* _Given data_
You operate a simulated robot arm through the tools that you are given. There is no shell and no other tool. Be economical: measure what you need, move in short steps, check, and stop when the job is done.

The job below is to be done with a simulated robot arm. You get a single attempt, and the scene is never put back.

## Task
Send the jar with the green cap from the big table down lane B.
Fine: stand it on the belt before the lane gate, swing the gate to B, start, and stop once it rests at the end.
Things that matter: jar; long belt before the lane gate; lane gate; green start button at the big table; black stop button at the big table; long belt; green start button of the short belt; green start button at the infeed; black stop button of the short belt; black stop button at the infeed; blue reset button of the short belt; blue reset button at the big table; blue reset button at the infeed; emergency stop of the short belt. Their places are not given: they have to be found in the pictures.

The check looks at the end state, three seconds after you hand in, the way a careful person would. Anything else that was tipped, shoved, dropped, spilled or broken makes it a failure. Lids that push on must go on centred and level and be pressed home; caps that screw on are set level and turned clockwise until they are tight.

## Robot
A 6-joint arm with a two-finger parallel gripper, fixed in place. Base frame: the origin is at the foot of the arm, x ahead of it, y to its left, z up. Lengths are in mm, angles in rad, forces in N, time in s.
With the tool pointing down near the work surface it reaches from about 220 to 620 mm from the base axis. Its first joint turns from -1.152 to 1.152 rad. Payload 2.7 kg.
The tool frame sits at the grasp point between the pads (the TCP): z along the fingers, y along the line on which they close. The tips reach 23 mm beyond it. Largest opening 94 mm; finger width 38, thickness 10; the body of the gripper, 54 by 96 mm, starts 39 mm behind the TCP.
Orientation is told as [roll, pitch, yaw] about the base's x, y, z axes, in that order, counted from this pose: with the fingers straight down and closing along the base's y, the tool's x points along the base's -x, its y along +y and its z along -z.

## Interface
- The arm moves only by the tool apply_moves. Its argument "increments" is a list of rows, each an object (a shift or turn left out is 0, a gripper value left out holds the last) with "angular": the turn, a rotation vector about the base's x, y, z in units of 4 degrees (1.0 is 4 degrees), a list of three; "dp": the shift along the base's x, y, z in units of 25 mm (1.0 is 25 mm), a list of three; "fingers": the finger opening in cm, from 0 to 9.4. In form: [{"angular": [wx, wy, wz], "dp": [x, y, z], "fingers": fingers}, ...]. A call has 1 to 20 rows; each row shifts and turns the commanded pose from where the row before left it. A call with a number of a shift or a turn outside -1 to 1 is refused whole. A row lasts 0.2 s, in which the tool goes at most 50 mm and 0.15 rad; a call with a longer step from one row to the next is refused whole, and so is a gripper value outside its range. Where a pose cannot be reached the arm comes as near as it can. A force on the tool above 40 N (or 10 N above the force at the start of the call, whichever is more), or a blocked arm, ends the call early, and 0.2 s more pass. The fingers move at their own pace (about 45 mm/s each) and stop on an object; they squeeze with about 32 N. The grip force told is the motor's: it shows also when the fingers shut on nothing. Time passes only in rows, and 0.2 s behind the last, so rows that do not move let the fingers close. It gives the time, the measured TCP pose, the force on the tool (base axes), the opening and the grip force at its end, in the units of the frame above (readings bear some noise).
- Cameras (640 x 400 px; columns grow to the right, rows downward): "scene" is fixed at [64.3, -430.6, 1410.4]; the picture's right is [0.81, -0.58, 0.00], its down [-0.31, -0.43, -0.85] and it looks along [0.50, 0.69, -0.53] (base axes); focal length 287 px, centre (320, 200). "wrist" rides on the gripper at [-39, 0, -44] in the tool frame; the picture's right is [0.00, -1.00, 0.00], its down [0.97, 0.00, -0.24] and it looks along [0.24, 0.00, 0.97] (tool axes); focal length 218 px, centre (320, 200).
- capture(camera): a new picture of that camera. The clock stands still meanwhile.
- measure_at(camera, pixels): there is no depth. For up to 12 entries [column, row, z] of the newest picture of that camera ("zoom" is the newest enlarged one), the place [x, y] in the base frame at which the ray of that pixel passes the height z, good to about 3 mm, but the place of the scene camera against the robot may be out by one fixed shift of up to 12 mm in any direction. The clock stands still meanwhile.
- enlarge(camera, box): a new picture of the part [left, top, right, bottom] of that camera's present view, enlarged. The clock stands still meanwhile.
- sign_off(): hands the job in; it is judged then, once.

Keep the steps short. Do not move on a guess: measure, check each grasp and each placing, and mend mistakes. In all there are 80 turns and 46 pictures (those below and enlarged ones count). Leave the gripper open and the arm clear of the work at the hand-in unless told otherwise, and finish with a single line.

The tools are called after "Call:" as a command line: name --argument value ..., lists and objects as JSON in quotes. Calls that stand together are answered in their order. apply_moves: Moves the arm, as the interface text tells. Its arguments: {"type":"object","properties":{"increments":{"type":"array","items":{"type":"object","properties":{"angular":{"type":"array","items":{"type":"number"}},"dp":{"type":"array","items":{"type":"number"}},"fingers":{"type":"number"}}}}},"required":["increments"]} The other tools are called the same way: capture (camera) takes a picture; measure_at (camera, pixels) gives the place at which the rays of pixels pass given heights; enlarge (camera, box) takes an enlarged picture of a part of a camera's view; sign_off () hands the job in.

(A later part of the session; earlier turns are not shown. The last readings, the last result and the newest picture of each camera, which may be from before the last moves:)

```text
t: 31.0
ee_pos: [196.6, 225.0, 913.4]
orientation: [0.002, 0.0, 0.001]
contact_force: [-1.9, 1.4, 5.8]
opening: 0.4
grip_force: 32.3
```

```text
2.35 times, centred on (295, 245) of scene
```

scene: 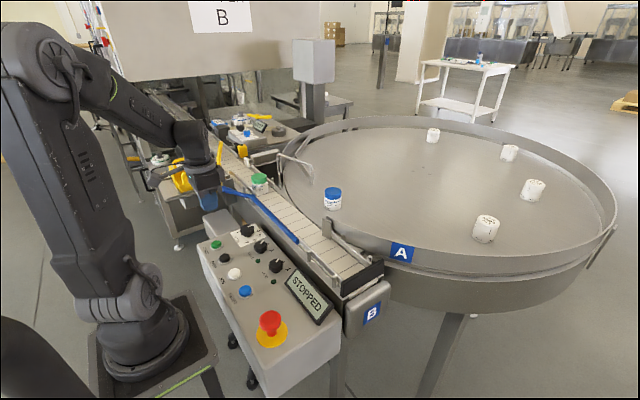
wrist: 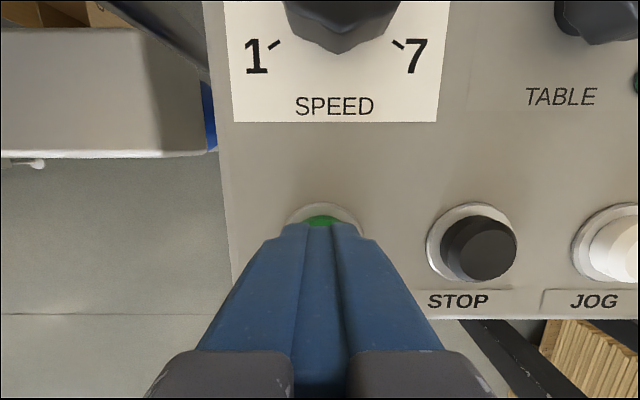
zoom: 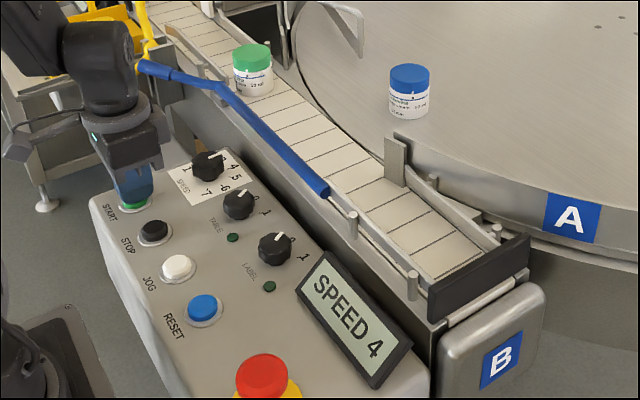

* _What needs to be done_
Reproduce the material word for word. Any pictures should be left out of the copy.

* _Full solution_
You operate a simulated robot arm through the tools that you are given. There is no shell and no other tool. Be economical: measure what you need, move in short steps, check, and stop when the job is done.

The job below is to be done with a simulated robot arm. You get a single attempt, and the scene is never put back.

## Task
Send the jar with the green cap from the big table down lane B.
Fine: stand it on the belt before the lane gate, swing the gate to B, start, and stop once it rests at the end.
Things that matter: jar; long belt before the lane gate; lane gate; green start button at the big table; black stop button at the big table; long belt; green start button of the short belt; green start button at the infeed; black stop button of the short belt; black stop button at the infeed; blue reset button of the short belt; blue reset button at the big table; blue reset button at the infeed; emergency stop of the short belt. Their places are not given: they have to be found in the pictures.

The check looks at the end state, three seconds after you hand in, the way a careful person would. Anything else that was tipped, shoved, dropped, spilled or broken makes it a failure. Lids that push on must go on centred and level and be pressed home; caps that screw on are set level and turned clockwise until they are tight.

## Robot
A 6-joint arm with a two-finger parallel gripper, fixed in place. Base frame: the origin is at the foot of the arm, x ahead of it, y to its left, z up. Lengths are in mm, angles in rad, forces in N, time in s.
With the tool pointing down near the work surface it reaches from about 220 to 620 mm from the base axis. Its first joint turns from -1.152 to 1.152 rad. Payload 2.7 kg.
The tool frame sits at the grasp point between the pads (the TCP): z along the fingers, y along the line on which they close. The tips reach 23 mm beyond it. Largest opening 94 mm; finger width 38, thickness 10; the body of the gripper, 54 by 96 mm, starts 39 mm behind the TCP.
Orientation is told as [roll, pitch, yaw] about the base's x, y, z axes, in that order, counted from this pose: with the fingers straight down and closing along the base's y, the tool's x points along the base's -x, its y along +y and its z along -z.

## Interface
- The arm moves only by the tool apply_moves. Its argument "increments" is a list of rows, each an object (a shift or turn left out is 0, a gripper value left out holds the last) with "angular": the turn, a rotation vector about the base's x, y, z in units of 4 degrees (1.0 is 4 degrees), a list of three; "dp": the shift along the base's x, y, z in units of 25 mm (1.0 is 25 mm), a list of three; "fingers": the finger opening in cm, from 0 to 9.4. In form: [{"angular": [wx, wy, wz], "dp": [x, y, z], "fingers": fingers}, ...]. A call has 1 to 20 rows; each row shifts and turns the commanded pose from where the row before left it. A call with a number of a shift or a turn outside -1 to 1 is refused whole. A row lasts 0.2 s, in which the tool goes at most 50 mm and 0.15 rad; a call with a longer step from one row to the next is refused whole, and so is a gripper value outside its range. Where a pose cannot be reached the arm comes as near as it can. A force on the tool above 40 N (or 10 N above the force at the start of the call, whichever is more), or a blocked arm, ends the call early, and 0.2 s more pass. The fingers move at their own pace (about 45 mm/s each) and stop on an object; they squeeze with about 32 N. The grip force told is the motor's: it shows also when the fingers shut on nothing. Time passes only in rows, and 0.2 s behind the last, so rows that do not move let the fingers close. It gives the time, the measured TCP pose, the force on the tool (base axes), the opening and the grip force at its end, in the units of the frame above (readings bear some noise).
- Cameras (640 x 400 px; columns grow to the right, rows downward): "scene" is fixed at [64.3, -430.6, 1410.4]; the picture's right is [0.81, -0.58, 0.00], its down [-0.31, -0.43, -0.85] and it looks along [0.50, 0.69, -0.53] (base axes); focal length 287 px, centre (320, 200). "wrist" rides on the gripper at [-39, 0, -44] in the tool frame; the picture's right is [0.00, -1.00, 0.00], its down [0.97, 0.00, -0.24] and it looks along [0.24, 0.00, 0.97] (tool axes); focal length 218 px, centre (320, 200).
- capture(camera): a new picture of that camera. The clock stands still meanwhile.
- measure_at(camera, pixels): there is no depth. For up to 12 entries [column, row, z] of the newest picture of that camera ("zoom" is the newest enlarged one), the place [x, y] in the base frame at which the ray of that pixel passes the height z, good to about 3 mm, but the place of the scene camera against the robot may be out by one fixed shift of up to 12 mm in any direction. The clock stands still meanwhile.
- enlarge(camera, box): a new picture of the part [left, top, right, bottom] of that camera's present view, enlarged. The clock stands still meanwhile.
- sign_off(): hands the job in; it is judged then, once.

Keep the steps short. Do not move on a guess: measure, check each grasp and each placing, and mend mistakes. In all there are 80 turns and 46 pictures (those below and enlarged ones count). Leave the gripper open and the arm clear of the work at the hand-in unless told otherwise, and finish with a single line.

The tools are called after "Call:" as a command line: name --argument value ..., lists and objects as JSON in quotes. Calls that stand together are answered in their order. apply_moves: Moves the arm, as the interface text tells. Its arguments: {"type":"object","properties":{"increments":{"type":"array","items":{"type":"object","properties":{"angular":{"type":"array","items":{"type":"number"}},"dp":{"type":"array","items":{"type":"number"}},"fingers":{"type":"number"}}}}},"required":["increments"]} The other tools are called the same way: capture (camera) takes a picture; measure_at (camera, pixels) gives the place at which the rays of pixels pass given heights; enlarge (camera, box) takes an enlarged picture of a part of a camera's view; sign_off () hands the job in.

(A later part of the session; earlier turns are not shown. The last readings, the last result and the newest picture of each camera, which may be from before the last moves:)

```text
t: 31.0
ee_pos: [196.6, 225.0, 913.4]
orientation: [0.002, 0.0, 0.001]
contact_force: [-1.9, 1.4, 5.8]
opening: 0.4
grip_force: 32.3
```

```text
2.35 times, centred on (295, 245) of scene
```

scene: 
wrist: 
zoom: 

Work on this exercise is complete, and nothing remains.